» **EXERCISE INSTRUCTIONS**: Give the continuation of the source.

» **SOURCE**:
Elías Murciano, chef de Citra
Un alquimista judeovenezolano en los fogones de Madrid
Tartar de salmón con guacamole, kilos de infusión de pepino; sopa de alcachofas rustidas con salmonetes y aceite de vainilla; corvina asada con puré de patatas cremoso, acelgas rojas y espárragos trigueros; soufflé de chocolate con espuma de piña y helado de frambuesa; mousse de chocolate blanco con sopa de mango y sirope de granada. Esas son algunas de las fórmulas que propone en Madrid el exitoso restaurante Citra, propiedad de tres emprendedores jóvenes judíos venezolanos. El chef, Elías Murciano, pese a su aún breve edad, se ha fogueado ya en algunos de los más célebres restaurantes del planeta —con los chef Ducasse, Berasategui y Winkler—, siendo su propuesta una exquisita cocina mediterránea de autor, cuya sazón, colorido y calidad la hizo merecedora hace unas semanas del calificativo de “mejor restaurante nuevo de Madrid” por parte del New York Times
Soleada tarde, soleadísima para un otoño tan diluviano. Esas cosas pasan en Madrid. Y pasan, sobre todo, cuando uno se enrumba al lorquiano lugar del duende, el de las raíces que se clavan en el limo.
Citra es lugar de duende, no cabe duda. Y no porque hace poco el New York Times lo catalogara de “mejor restaurante nuevo de Madrid”; no porque lo halaguen los principales críticos gastronómicos de la comarca; no porque el bello barrio de Salamanca le endilgue sus pericias de sosiego. Citra tiene duende porque al mando de sus fogones hay un verdadero artífice de maravillas: Elías Murciano, un jovencísimo chef judeovenezolano, formado en algunas de las más prestigiosas cocinas del mundo, capaz de entusiasmar a sus comensales hasta lo religioso.
El restaurante —en el emblemático número 18 de la calle Castelló— ostenta una gastronomía mediterránea de autor, con acentos franceses y vascos, de la que no se ausentan dejes asiáticos, legados familiares sefardíes y una pícara creatividad rastreable en los días caraqueños de su chef. La atmósfera del local —neoyorkina, íntima, sobria— es obra de los reputados interioristas Ignacio García de Vinuesa y Juan Sobrino.
Citra —en latín “del lado de acá”— es el vocablo idóneo para convocar el espíritu que late en Murciano y sus socios, venezolanos todos y egresados del SEC que, aunque con varios años en España, continúan sintiéndose “del lado de allá”. Geraldine Wahnón e Isaac Bendrao comparten con el chef años de infancia y adolescencia, pero sobre todo ímpetu y ganas de llevar el restaurante a las estrellas —Michelin, claro está—. Mientras Murciano se concentra en el maridaje de productos de muy diversa procedencia, Wahnon y Bendrao cuidan los detalles logísticos y administrativos, y hasta fungen con frecuencia como maitres con el propósito de consentir a su muy selecta clientela.

» **DATA EXTRACT**:
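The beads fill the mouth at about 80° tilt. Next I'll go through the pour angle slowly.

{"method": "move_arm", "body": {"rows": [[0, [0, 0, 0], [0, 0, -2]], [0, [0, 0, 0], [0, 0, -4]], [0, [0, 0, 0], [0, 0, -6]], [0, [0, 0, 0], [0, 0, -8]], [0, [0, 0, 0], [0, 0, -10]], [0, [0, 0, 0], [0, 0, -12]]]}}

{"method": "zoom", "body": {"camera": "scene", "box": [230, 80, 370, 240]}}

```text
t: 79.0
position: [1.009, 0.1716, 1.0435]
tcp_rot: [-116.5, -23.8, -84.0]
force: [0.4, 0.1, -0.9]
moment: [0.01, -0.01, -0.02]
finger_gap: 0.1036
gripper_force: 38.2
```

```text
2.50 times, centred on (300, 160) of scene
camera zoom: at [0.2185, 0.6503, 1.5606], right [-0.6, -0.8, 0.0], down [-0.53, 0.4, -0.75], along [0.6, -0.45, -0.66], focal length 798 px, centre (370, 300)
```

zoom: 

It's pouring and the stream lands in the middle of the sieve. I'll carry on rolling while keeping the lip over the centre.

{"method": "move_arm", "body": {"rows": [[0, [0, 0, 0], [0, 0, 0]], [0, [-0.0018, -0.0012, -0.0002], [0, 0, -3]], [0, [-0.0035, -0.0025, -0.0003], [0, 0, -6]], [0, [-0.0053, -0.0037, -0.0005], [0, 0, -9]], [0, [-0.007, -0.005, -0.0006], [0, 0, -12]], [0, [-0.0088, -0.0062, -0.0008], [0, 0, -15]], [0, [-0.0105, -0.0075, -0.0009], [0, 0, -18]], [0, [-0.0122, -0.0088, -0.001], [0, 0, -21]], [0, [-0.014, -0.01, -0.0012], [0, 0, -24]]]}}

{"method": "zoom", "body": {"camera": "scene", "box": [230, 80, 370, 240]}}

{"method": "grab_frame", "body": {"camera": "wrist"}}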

» **OUTPUT BELOW**:
El restaurante se divide en dos zonas muy bien diferenciadas. En la primera, compuesta por una acogedora barra, cinco mesas y un par de sofás, se sirven de manera informal pinchos y “cocina en miniatura”. Más allá, en el salón formal que acoge a unas cuarenta y dos personas, mesas elegantemente ataviadas permiten la degustación de un menú a escogencia, que propone para este otoño ocho entradas, cuatro pescados, cuatro tipos de carne y cuatro postres. Además cuentan en esta estación con un Menú de degustación y otro llamado Menú de degustación gastronómica, exquisito paseo por las sensuales especialidades de Murciano.
Historia formal de un paladar
Elías Murciano se graduó en el Liceo Moral y Luces “Herzl Bialik” en 1994. Una indecisión vocacional lo llevó a intentar estudios de Derecho y luego de Ciencias Políticas y a pasar una temporada en un kibutz en Israel, donde no por casualidad trabajó en la cocina. Sin embargo, la idea de ser chef no se asomaba entonces, aunque había rotundos indicios de que ese podría ser su destino: “De pequeño, cuando llegaba a mi casa, hacía un merengue italiano con limón rallado y me lo llevaba a mi cuarto para ver la tele. Siempre me gustó la cocina porque mi familia estaba todo el día metida en ella. Mi abuela me inculcaba el comer cosas deliciosas como couscous, calabaza glaseada o cordero. Y las fiestas judías eran celebraciones de comer y comer y comer. Por otra parte, mi abuelo materno tuvo un hotel en Melilla hace cincuenta años y mi abuela materna regentó restaurantes en París y en Argelia, de lo que me enteré hace apenas dos años. Y eso me conmueve por dentro, me hace dar gracias a Dios por esa vena de sacrificio que tengo por la cocina, pues la cocina, aparte de ser un arte, es bastante sacrificada, hay que amarla para estar en ella”.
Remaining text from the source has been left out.